## WHAT IS BEING ASKED
The records below should be written out again, exactly.

Stored data entries:
>> start
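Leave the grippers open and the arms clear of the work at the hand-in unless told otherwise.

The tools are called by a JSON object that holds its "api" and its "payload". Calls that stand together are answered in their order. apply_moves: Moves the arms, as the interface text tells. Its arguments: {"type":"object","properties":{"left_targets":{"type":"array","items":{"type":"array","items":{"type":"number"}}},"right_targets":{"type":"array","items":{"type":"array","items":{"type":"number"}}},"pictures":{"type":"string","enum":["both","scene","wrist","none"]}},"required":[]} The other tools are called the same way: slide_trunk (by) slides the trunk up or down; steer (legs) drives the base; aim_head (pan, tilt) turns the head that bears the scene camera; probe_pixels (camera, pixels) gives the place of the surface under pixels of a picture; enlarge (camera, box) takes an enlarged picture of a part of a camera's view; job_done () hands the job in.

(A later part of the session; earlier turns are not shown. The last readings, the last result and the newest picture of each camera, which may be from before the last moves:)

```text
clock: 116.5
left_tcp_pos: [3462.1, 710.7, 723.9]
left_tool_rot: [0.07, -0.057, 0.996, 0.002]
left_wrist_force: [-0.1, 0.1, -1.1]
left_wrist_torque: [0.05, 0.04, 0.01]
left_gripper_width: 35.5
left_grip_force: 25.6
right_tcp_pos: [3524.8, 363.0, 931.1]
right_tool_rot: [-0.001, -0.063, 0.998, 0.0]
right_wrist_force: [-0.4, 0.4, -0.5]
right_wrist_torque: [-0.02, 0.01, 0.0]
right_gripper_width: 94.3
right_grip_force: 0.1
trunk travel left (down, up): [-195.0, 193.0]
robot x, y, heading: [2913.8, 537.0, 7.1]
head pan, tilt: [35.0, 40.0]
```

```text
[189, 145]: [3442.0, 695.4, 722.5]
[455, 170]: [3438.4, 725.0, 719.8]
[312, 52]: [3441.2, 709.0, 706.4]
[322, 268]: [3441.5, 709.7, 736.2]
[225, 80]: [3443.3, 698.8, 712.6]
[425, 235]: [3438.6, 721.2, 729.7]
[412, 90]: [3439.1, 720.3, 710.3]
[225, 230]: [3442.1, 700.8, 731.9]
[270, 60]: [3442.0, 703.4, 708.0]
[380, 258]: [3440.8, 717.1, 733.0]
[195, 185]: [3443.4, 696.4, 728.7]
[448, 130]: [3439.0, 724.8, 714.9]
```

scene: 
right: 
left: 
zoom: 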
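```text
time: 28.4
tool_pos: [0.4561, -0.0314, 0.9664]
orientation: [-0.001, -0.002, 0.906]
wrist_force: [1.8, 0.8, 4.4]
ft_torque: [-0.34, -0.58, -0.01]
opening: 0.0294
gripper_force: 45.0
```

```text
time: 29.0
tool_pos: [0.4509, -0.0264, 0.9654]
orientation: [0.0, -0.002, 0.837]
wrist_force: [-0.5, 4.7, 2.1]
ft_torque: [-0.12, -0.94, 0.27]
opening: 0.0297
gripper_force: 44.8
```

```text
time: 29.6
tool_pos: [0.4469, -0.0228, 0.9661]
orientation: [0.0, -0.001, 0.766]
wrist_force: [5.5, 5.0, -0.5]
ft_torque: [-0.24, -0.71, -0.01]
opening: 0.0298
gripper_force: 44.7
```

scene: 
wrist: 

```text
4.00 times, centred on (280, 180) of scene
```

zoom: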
>> end
## SOLUTION FOR THIS EXERCISE
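Leave the grippers open and the arms clear of the work at the hand-in unless told otherwise.

The tools are called by a JSON object that holds its "api" and its "payload". Calls that stand together are answered in their order. apply_moves: Moves the arms, as the interface text tells. Its arguments: {"type":"object","properties":{"left_targets":{"type":"array","items":{"type":"array","items":{"type":"number"}}},"right_targets":{"type":"array","items":{"type":"array","items":{"type":"number"}}},"pictures":{"type":"string","enum":["both","scene","wrist","none"]}},"required":[]} The other tools are called the same way: slide_trunk (by) slides the trunk up or down; steer (legs) drives the base; aim_head (pan, tilt) turns the head that bears the scene camera; probe_pixels (camera, pixels) gives the place of the surface under pixels of a picture; enlarge (camera, box) takes an enlarged picture of a part of a camera's view; job_done () hands the job in.

(A later part of the session; earlier turns are not shown. The last readings, the last result and the newest picture of each camera, which may be from before the last moves:)

```text
clock: 116.5
left_tcp_pos: [3462.1, 710.7, 723.9]
left_tool_rot: [0.07, -0.057, 0.996, 0.002]
left_wrist_force: [-0.1, 0.1, -1.1]
left_wrist_torque: [0.05, 0.04, 0.01]
left_gripper_width: 35.5
left_grip_force: 25.6
right_tcp_pos: [3524.8, 363.0, 931.1]
right_tool_rot: [-0.001, -0.063, 0.998, 0.0]
right_wrist_force: [-0.4, 0.4, -0.5]
right_wrist_torque: [-0.02, 0.01, 0.0]
right_gripper_width: 94.3
right_grip_force: 0.1
trunk travel left (down, up): [-195.0, 193.0]
robot x, y, heading: [2913.8, 537.0, 7.1]
head pan, tilt: [35.0, 40.0]
```

```text
[189, 145]: [3442.0, 695.4, 722.5]
[455, 170]: [3438.4, 725.0, 719.8]
[312, 52]: [3441.2, 709.0, 706.4]
[322, 268]: [3441.5, 709.7, 736.2]
[225, 80]: [3443.3, 698.8, 712.6]
[425, 235]: [3438.6, 721.2, 729.7]
[412, 90]: [3439.1, 720.3, 710.3]
[225, 230]: [3442.1, 700.8, 731.9]
[270, 60]: [3442.0, 703.4, 708.0]
[380, 258]: [3440.8, 717.1, 733.0]
[195, 185]: [3443.4, 696.4, 728.7]
[448, 130]: [3439.0, 724.8, 714.9]
```

scene: 
right: 
left: 
zoom: 
```text
time: 28.4
tool_pos: [0.4561, -0.0314, 0.9664]
orientation: [-0.001, -0.002, 0.906]
wrist_force: [1.8, 0.8, 4.4]
ft_torque: [-0.34, -0.58, -0.01]
opening: 0.0294
gripper_force: 45.0
```

```text
time: 29.0
tool_pos: [0.4509, -0.0264, 0.9654]
orientation: [0.0, -0.002, 0.837]
wrist_force: [-0.5, 4.7, 2.1]
ft_torque: [-0.12, -0.94, 0.27]
opening: 0.0297
gripper_force: 44.8
```

```text
time: 29.6
tool_pos: [0.4469, -0.0228, 0.9661]
orientation: [0.0, -0.001, 0.766]
wrist_force: [5.5, 5.0, -0.5]
ft_torque: [-0.24, -0.71, -0.01]
opening: 0.0298
gripper_force: 44.7
```

scene: 
wrist: 

```text
4.00 times, centred on (280, 180) of scene
```

zoom: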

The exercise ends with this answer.